The first few chapters of the biography deal with Malan’s youth. The factors that shaped his youth affected his later life, even his political life. Malan was born on May 22, 1874, into a family of landed gentry on the farm Allesverloren near the town of Riebeek-West in the Western Cape. Already from a young age Malan showed signs of being a scholar, although he would always proceed cautiously in whatever he attempted, and demonstrated signs of absent-mindedness, or as Koorts puts it, he was a “distracted thinker”. An example in his adult life was when (already the editor of a major South African newspaper) he left home forgetting he was still wearing his slippers.
While deeply religious Malan was wont to keep his emotions to himself, but from an early age believed he had a special religious calling. At the time General JBM Hertzog was in the process of establishing the National Party (NP) in Bloemfontein in January 1914, Dr Malan was a minister in the Dutch Reformed Church in Graaff-Reinet. The religious calling did not remain a calling just for religion, but was further developed: even as a young student, as a devout Afrikaner nationalist he believed he was called to serve the Afrikaner. His nationalism must therefore be seen as inseparable from his faith and as a principle that rested on religious principles. His nationalist ideals, honed on South African soil and further sharpened while pursuing his studies in theology in The Netherlands, were to be propagated by him through the church.
The time in The Netherlands was an important era in the Western world for the development of the nationalistic spirit, and language and education would become important conduits for Malan to propagate his political ideas, at a time “when Afrikaner nationalism was stirring”.
In the aftermath of the 1914 Rebellion he became more decided to relinquish his position as a man of the cloth and to join Hertzog in the political arena. It was important to him that the Afrikaners should assert themselves as a single national community in the face of British cultural, political and economic hegemony. Afrikaner unity was to be the dominant theme throughout his political career and therefore he could not support the conciliation policies of General Louis Botha, the Union’s Prime Minister, and his deputy, JC Smuts. Exactly why Malan chose to change his career path from clergyman to politician is analysed in chapter 4 of the biography, “From pulpit to podium”.
Where Koorts’s study of Malan proves to be invaluable is the account of the 41-year-old Malan making this change in 1915. The biography by Booyens covers the period of Malan’s life before the move into politics, while Thom’s study covers the period from 1925 onwards, the time of the country’s flag crisis. Koorts fills this hiatus in chapter 5 of her biography, titled “The apprentice”. Her point is that this was a period in which Malan entered the political door as a novice. One of the first lessons he was to learn was that South African politics was bound up with the lives of personalities. There were the Botha and Smuts men and then there were the Hertzog men. The issues that faced Hertzog at the time included the relationship between English and Afrikaans speakers, as well as South Africa’s relationship with the British Empire. It was a complex situation and the challenge was discipline in the party, especially as views within the ranks varied greatly. The year 1912 had been a particularly trying year and its legacy from the polemical speech by Hertzog on topics including language parity and sovereignty, as well as the question of the imperial connection, ultimately led to the Botha-Hertzog schism and the formation of the NP in January 1914, with Hertzog as its leader. Soon after, Malan was requested to take up the position of editor of the newly formed newspaper De Burger in 1915, which for him, as Koorts discusses, was a decision that lay in his spiritual walk to unify his people in the face of great economic and other challenges for them. In the same year he was appointed chairman of the NP in the Cape. He had clearly moved from delivering homilies to delivering orations.

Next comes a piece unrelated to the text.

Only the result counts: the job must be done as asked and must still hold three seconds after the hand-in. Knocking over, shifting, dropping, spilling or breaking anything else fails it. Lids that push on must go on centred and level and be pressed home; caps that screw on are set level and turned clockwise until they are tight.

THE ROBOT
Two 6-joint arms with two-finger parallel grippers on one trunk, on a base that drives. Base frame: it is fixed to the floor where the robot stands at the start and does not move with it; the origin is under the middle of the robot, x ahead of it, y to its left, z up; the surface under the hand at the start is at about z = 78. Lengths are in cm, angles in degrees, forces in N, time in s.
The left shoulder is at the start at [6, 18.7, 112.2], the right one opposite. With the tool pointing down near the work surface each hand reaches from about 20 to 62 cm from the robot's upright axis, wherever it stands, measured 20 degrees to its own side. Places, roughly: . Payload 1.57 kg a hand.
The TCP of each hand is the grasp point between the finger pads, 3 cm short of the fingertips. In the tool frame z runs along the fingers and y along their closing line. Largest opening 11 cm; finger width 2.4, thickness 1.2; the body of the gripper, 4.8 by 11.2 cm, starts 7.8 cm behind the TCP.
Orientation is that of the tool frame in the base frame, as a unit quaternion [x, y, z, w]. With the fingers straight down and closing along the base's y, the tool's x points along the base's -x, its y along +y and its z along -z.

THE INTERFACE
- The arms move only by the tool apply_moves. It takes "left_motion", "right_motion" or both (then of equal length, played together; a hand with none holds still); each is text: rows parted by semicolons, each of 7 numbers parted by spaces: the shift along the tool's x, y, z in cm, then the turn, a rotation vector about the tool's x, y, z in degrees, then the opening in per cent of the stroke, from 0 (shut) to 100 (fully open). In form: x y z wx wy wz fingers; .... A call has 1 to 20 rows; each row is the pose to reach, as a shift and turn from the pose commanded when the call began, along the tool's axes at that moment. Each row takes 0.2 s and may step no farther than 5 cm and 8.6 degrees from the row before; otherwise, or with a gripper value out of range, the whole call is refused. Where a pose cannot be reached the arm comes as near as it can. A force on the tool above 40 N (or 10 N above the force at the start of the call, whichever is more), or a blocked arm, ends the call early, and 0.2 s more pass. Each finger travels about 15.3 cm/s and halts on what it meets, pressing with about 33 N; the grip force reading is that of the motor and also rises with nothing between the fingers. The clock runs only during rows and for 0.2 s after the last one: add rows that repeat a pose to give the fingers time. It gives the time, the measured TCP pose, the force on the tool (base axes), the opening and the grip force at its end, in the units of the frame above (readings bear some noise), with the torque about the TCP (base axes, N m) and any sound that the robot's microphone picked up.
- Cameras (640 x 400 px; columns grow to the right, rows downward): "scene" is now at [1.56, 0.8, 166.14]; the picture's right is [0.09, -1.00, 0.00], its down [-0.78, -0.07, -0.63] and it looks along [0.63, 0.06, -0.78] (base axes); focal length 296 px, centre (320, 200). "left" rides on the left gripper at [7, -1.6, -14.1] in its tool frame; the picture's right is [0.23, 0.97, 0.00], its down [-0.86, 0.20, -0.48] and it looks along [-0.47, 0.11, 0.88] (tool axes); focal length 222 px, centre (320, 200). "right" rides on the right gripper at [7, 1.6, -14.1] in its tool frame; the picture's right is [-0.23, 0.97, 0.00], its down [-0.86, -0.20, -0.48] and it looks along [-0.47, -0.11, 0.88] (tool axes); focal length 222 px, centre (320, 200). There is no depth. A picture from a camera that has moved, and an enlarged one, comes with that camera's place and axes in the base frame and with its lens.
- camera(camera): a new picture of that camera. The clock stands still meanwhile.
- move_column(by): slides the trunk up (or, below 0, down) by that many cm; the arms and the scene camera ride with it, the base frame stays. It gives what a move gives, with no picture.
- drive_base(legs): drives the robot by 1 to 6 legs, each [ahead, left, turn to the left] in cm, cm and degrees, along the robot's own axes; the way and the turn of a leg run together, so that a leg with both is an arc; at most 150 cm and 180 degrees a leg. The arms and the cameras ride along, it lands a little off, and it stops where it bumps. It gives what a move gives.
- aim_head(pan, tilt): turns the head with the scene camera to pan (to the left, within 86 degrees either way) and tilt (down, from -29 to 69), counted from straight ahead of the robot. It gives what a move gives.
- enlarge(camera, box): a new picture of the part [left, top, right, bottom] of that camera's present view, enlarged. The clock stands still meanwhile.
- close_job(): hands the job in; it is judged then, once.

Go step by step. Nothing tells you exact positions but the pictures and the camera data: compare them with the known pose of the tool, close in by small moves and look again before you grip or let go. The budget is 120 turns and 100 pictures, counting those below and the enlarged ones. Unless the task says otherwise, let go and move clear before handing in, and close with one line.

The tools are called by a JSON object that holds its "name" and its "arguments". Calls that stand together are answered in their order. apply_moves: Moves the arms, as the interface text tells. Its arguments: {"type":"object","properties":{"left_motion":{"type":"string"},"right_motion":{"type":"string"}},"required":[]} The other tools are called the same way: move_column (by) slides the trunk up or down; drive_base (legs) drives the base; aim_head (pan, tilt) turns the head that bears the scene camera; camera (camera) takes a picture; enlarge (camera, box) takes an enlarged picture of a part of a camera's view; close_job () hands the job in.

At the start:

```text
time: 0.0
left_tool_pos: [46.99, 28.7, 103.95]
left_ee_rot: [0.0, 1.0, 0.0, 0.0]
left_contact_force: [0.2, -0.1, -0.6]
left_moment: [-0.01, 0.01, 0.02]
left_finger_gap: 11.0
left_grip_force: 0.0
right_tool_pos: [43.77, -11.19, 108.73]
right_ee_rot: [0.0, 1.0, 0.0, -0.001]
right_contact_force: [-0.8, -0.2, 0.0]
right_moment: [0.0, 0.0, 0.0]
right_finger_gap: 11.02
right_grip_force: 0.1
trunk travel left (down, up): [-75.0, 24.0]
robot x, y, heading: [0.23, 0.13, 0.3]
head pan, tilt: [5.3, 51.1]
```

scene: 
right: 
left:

“Man of the party” is the term Koorts uses as the heading for chapter 6, in which she analyses the years immediately after the end of the First World War till the NP’s election victory in 1924 and DF Malan’s role in these years. It is also in this chapter, between pages 178 and 179, that 16 pages of illustrations are provided (there are more photographs in chapter 8). Photographs include ones of DF Malan as a serious-looking young man, always sartorially elegant.
Koorts discusses the strengthening of the NP in the 1920 elections as it eyed the prize of a future victory and how it broadened its base, emerging as the beneficiary as a result of the Rand Revolt of 1922. As the “party man” Malan carefully engineered the NP-Labour merge which would be instrumental in a victory for the Pact government which would come to power in 1924.

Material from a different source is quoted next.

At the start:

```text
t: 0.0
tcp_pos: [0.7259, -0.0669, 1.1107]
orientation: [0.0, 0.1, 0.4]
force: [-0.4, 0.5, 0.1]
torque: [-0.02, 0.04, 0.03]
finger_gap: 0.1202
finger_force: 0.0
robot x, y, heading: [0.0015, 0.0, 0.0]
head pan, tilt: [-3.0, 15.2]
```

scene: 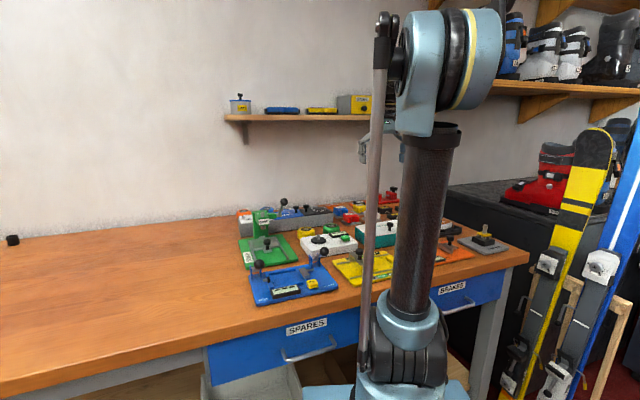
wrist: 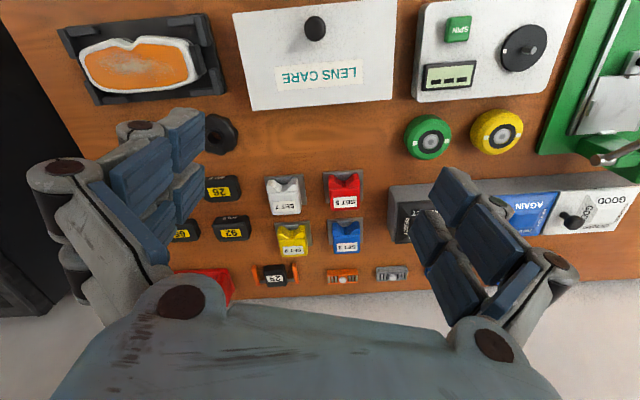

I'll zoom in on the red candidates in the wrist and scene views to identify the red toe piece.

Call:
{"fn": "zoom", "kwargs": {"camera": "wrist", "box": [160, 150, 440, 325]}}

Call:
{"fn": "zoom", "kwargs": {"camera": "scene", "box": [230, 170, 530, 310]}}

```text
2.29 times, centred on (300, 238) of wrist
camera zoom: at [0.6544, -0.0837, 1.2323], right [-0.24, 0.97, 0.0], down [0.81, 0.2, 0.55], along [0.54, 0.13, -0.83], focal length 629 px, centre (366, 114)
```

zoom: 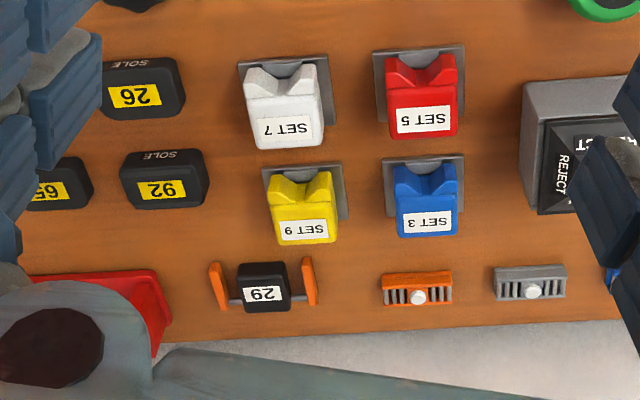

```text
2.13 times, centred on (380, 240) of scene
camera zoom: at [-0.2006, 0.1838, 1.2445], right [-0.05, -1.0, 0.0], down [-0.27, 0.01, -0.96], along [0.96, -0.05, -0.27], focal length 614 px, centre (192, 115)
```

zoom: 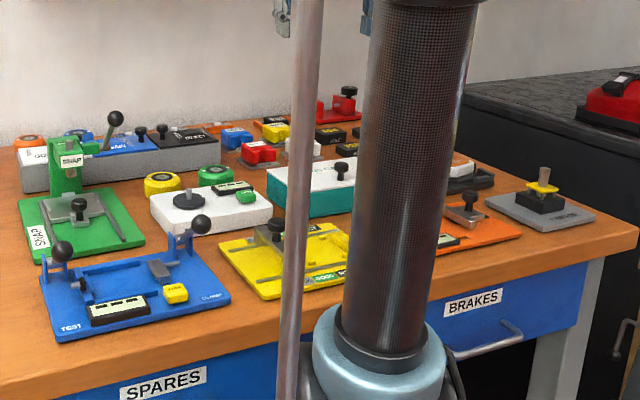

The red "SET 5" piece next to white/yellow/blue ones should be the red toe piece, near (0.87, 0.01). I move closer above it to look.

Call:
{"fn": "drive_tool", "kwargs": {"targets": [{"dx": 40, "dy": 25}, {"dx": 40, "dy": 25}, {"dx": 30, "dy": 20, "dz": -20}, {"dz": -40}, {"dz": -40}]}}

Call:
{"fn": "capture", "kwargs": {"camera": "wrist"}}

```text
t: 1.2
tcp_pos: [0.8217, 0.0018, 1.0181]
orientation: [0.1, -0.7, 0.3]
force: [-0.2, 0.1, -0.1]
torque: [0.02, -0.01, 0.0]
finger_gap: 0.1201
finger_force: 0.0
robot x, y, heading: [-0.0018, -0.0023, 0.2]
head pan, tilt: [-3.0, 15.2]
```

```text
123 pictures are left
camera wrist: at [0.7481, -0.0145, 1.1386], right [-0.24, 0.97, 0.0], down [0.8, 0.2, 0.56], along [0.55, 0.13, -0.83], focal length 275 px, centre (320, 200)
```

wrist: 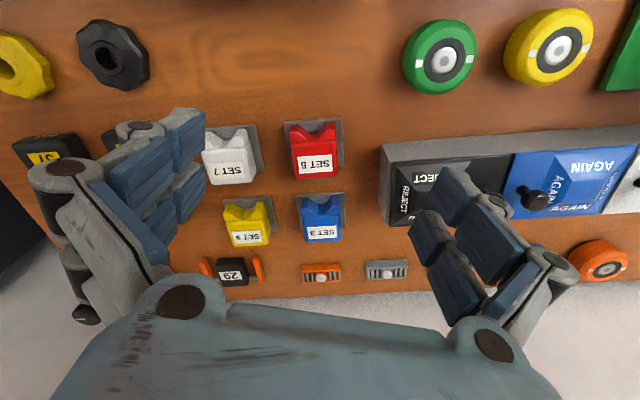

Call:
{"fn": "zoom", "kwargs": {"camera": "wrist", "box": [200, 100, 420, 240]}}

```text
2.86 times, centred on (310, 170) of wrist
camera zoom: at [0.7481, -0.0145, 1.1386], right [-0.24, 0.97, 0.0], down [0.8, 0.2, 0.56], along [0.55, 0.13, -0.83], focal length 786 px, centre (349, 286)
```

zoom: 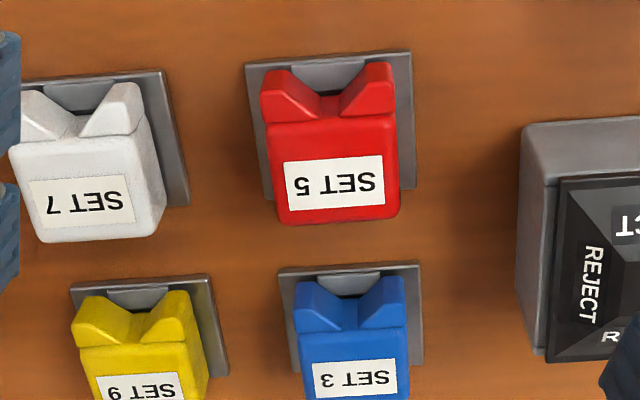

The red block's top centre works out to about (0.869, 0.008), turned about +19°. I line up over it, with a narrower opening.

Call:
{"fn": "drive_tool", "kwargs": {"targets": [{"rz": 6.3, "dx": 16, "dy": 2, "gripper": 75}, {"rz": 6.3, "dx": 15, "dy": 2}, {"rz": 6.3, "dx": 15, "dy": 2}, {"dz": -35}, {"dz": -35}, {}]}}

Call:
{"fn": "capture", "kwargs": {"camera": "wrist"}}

As a member of the Dutch Reformed Church and a previous minister of it, Malan was able to rally Afrikaner support at church conferences, as in July 1923, where the grave question of the poor white problem was revealed. A strategic move to gain voter support was to manifest the great danger cheap African labour held for Afrikaner poor whites, and this would be a danger for Afrikanerdom. It was at this conference that the principle of industrial segregation based on territorial segregation was adopted. Koorts carefully points out how the trend emerged for the NP to use “the pattern of tying race relations to white poverty”, and how it once again was the case at the Bloemfontein conference of 1923.
The sources in Koorts’s writing are well contextualised for the reader, which provides integrity to them, and their historical usefulness is an attribute. By integrating them like this, she makes the history more alive and as one reads the extracts one can form an understanding of the relationship between text and her own historical writing. She concludes chapter 7 by presenting a synopsis of how Malan finally came to present his segregationist scheme to his party conference in September of 1923 as an antidote to Smuts, who, instead of concentrating on the measures to save South Africa from the European civilization and focus on his country’s own affairs, was preoccupied elsewhere, to wit, with international affairs. In some ways, it might be argued, Malan’s plan of attack would lead to the 1924 victory for Hertzog’s Pact government and would be repeated 24 years later with a victory over Smuts in 1948.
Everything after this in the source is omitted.